-- Start of INFORMATION PROVIDED --
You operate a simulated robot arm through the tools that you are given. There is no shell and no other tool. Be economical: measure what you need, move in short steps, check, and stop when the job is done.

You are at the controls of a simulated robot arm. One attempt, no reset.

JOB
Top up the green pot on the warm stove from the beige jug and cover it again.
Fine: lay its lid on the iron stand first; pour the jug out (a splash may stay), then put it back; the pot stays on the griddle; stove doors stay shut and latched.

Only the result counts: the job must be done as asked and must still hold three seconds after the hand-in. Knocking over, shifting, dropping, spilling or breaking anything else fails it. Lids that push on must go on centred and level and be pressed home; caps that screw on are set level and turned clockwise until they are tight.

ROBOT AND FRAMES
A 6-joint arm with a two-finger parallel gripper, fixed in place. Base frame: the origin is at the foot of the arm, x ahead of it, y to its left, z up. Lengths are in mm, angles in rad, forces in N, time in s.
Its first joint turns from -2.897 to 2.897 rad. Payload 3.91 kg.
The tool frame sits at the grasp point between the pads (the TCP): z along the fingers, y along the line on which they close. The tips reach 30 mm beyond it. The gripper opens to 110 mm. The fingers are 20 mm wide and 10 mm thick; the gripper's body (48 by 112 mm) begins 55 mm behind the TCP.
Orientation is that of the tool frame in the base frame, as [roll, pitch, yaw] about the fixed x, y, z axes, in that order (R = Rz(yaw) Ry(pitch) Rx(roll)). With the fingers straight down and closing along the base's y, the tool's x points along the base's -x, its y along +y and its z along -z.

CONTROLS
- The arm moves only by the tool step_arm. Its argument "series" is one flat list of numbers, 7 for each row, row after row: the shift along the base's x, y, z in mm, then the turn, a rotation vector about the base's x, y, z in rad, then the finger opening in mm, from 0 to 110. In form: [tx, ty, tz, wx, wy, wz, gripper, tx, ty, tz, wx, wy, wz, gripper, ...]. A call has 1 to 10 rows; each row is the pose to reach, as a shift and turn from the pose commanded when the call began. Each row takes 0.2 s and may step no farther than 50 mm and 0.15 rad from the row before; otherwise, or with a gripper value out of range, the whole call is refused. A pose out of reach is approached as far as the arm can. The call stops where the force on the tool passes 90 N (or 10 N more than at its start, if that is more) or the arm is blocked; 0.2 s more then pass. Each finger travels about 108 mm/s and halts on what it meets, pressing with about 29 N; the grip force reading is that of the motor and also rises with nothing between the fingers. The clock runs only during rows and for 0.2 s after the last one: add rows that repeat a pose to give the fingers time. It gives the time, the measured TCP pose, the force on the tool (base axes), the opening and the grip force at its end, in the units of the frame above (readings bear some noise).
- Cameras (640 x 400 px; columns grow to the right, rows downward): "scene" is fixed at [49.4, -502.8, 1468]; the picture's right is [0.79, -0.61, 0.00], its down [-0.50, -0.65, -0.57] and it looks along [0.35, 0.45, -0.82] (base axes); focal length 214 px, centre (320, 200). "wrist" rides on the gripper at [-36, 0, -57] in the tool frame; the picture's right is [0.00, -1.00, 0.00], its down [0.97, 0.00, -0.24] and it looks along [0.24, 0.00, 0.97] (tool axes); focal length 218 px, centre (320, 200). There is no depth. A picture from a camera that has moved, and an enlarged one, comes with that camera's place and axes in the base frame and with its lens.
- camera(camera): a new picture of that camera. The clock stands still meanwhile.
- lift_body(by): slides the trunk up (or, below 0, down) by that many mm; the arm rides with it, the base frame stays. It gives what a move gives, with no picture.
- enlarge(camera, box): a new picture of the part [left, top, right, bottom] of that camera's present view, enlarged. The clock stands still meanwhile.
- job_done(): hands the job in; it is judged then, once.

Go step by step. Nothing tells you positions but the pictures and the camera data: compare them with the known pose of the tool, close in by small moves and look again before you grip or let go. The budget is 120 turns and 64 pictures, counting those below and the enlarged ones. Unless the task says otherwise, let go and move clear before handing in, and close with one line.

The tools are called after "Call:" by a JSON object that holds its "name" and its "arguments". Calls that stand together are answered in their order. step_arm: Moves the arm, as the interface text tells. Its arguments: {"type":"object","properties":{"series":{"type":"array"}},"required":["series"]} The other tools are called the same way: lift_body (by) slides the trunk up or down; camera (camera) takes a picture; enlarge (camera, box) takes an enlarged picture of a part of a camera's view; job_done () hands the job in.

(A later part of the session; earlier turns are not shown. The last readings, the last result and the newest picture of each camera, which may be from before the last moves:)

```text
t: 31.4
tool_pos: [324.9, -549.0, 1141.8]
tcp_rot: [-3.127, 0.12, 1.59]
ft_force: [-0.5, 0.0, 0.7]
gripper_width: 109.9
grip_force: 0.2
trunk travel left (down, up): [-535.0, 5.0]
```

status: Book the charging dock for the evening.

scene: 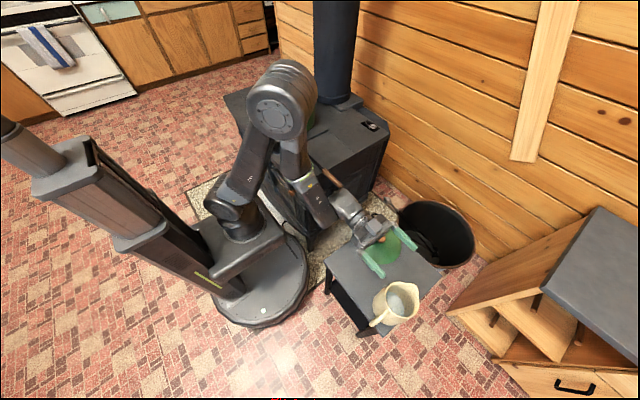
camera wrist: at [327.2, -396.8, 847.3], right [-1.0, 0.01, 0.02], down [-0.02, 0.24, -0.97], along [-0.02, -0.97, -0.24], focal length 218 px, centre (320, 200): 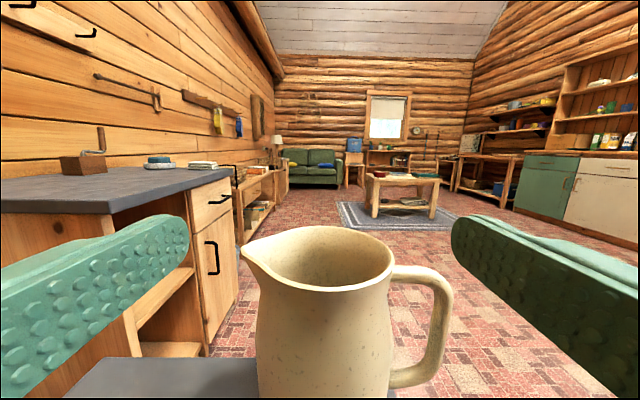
-- End of INFORMATION PROVIDED --
Pictures excluded, quote all the data above exactly.

■ COMPLETED EXERCISE
You operate a simulated robot arm through the tools that you are given. There is no shell and no other tool. Be economical: measure what you need, move in short steps, check, and stop when the job is done.

You are at the controls of a simulated robot arm. One attempt, no reset.

JOB
Top up the green pot on the warm stove from the beige jug and cover it again.
Fine: lay its lid on the iron stand first; pour the jug out (a splash may stay), then put it back; the pot stays on the griddle; stove doors stay shut and latched.

Only the result counts: the job must be done as asked and must still hold three seconds after the hand-in. Knocking over, shifting, dropping, spilling or breaking anything else fails it. Lids that push on must go on centred and level and be pressed home; caps that screw on are set level and turned clockwise until they are tight.

ROBOT AND FRAMES
A 6-joint arm with a two-finger parallel gripper, fixed in place. Base frame: the origin is at the foot of the arm, x ahead of it, y to its left, z up. Lengths are in mm, angles in rad, forces in N, time in s.
Its first joint turns from -2.897 to 2.897 rad. Payload 3.91 kg.
The tool frame sits at the grasp point between the pads (the TCP): z along the fingers, y along the line on which they close. The tips reach 30 mm beyond it. The gripper opens to 110 mm. The fingers are 20 mm wide and 10 mm thick; the gripper's body (48 by 112 mm) begins 55 mm behind the TCP.
Orientation is that of the tool frame in the base frame, as [roll, pitch, yaw] about the fixed x, y, z axes, in that order (R = Rz(yaw) Ry(pitch) Rx(roll)). With the fingers straight down and closing along the base's y, the tool's x points along the base's -x, its y along +y and its z along -z.

CONTROLS
- The arm moves only by the tool step_arm. Its argument "series" is one flat list of numbers, 7 for each row, row after row: the shift along the base's x, y, z in mm, then the turn, a rotation vector about the base's x, y, z in rad, then the finger opening in mm, from 0 to 110. In form: [tx, ty, tz, wx, wy, wz, gripper, tx, ty, tz, wx, wy, wz, gripper, ...]. A call has 1 to 10 rows; each row is the pose to reach, as a shift and turn from the pose commanded when the call began. Each row takes 0.2 s and may step no farther than 50 mm and 0.15 rad from the row before; otherwise, or with a gripper value out of range, the whole call is refused. A pose out of reach is approached as far as the arm can. The call stops where the force on the tool passes 90 N (or 10 N more than at its start, if that is more) or the arm is blocked; 0.2 s more then pass. Each finger travels about 108 mm/s and halts on what it meets, pressing with about 29 N; the grip force reading is that of the motor and also rises with nothing between the fingers. The clock runs only during rows and for 0.2 s after the last one: add rows that repeat a pose to give the fingers time. It gives the time, the measured TCP pose, the force on the tool (base axes), the opening and the grip force at its end, in the units of the frame above (readings bear some noise).
- Cameras (640 x 400 px; columns grow to the right, rows downward): "scene" is fixed at [49.4, -502.8, 1468]; the picture's right is [0.79, -0.61, 0.00], its down [-0.50, -0.65, -0.57] and it looks along [0.35, 0.45, -0.82] (base axes); focal length 214 px, centre (320, 200). "wrist" rides on the gripper at [-36, 0, -57] in the tool frame; the picture's right is [0.00, -1.00, 0.00], its down [0.97, 0.00, -0.24] and it looks along [0.24, 0.00, 0.97] (tool axes); focal length 218 px, centre (320, 200). There is no depth. A picture from a camera that has moved, and an enlarged one, comes with that camera's place and axes in the base frame and with its lens.
- camera(camera): a new picture of that camera. The clock stands still meanwhile.
- lift_body(by): slides the trunk up (or, below 0, down) by that many mm; the arm rides with it, the base frame stays. It gives what a move gives, with no picture.
- enlarge(camera, box): a new picture of the part [left, top, right, bottom] of that camera's present view, enlarged. The clock stands still meanwhile.
- job_done(): hands the job in; it is judged then, once.

Go step by step. Nothing tells you positions but the pictures and the camera data: compare them with the known pose of the tool, close in by small moves and look again before you grip or let go. The budget is 120 turns and 64 pictures, counting those below and the enlarged ones. Unless the task says otherwise, let go and move clear before handing in, and close with one line.

The tools are called after "Call:" by a JSON object that holds its "name" and its "arguments". Calls that stand together are answered in their order. step_arm: Moves the arm, as the interface text tells. Its arguments: {"type":"object","properties":{"series":{"type":"array"}},"required":["series"]} The other tools are called the same way: lift_body (by) slides the trunk up or down; camera (camera) takes a picture; enlarge (camera, box) takes an enlarged picture of a part of a camera's view; job_done () hands the job in.

(A later part of the session; earlier turns are not shown. The last readings, the last result and the newest picture of each camera, which may be from before the last moves:)

```text
t: 31.4
tool_pos: [324.9, -549.0, 1141.8]
tcp_rot: [-3.127, 0.12, 1.59]
ft_force: [-0.5, 0.0, 0.7]
gripper_width: 109.9
grip_force: 0.2
trunk travel left (down, up): [-535.0, 5.0]
```

status: Book the charging dock for the evening.

scene: 
camera wrist: at [327.2, -396.8, 847.3], right [-1.0, 0.01, 0.02], down [-0.02, 0.24, -0.97], along [-0.02, -0.97, -0.24], focal length 218 px, centre (320, 200): 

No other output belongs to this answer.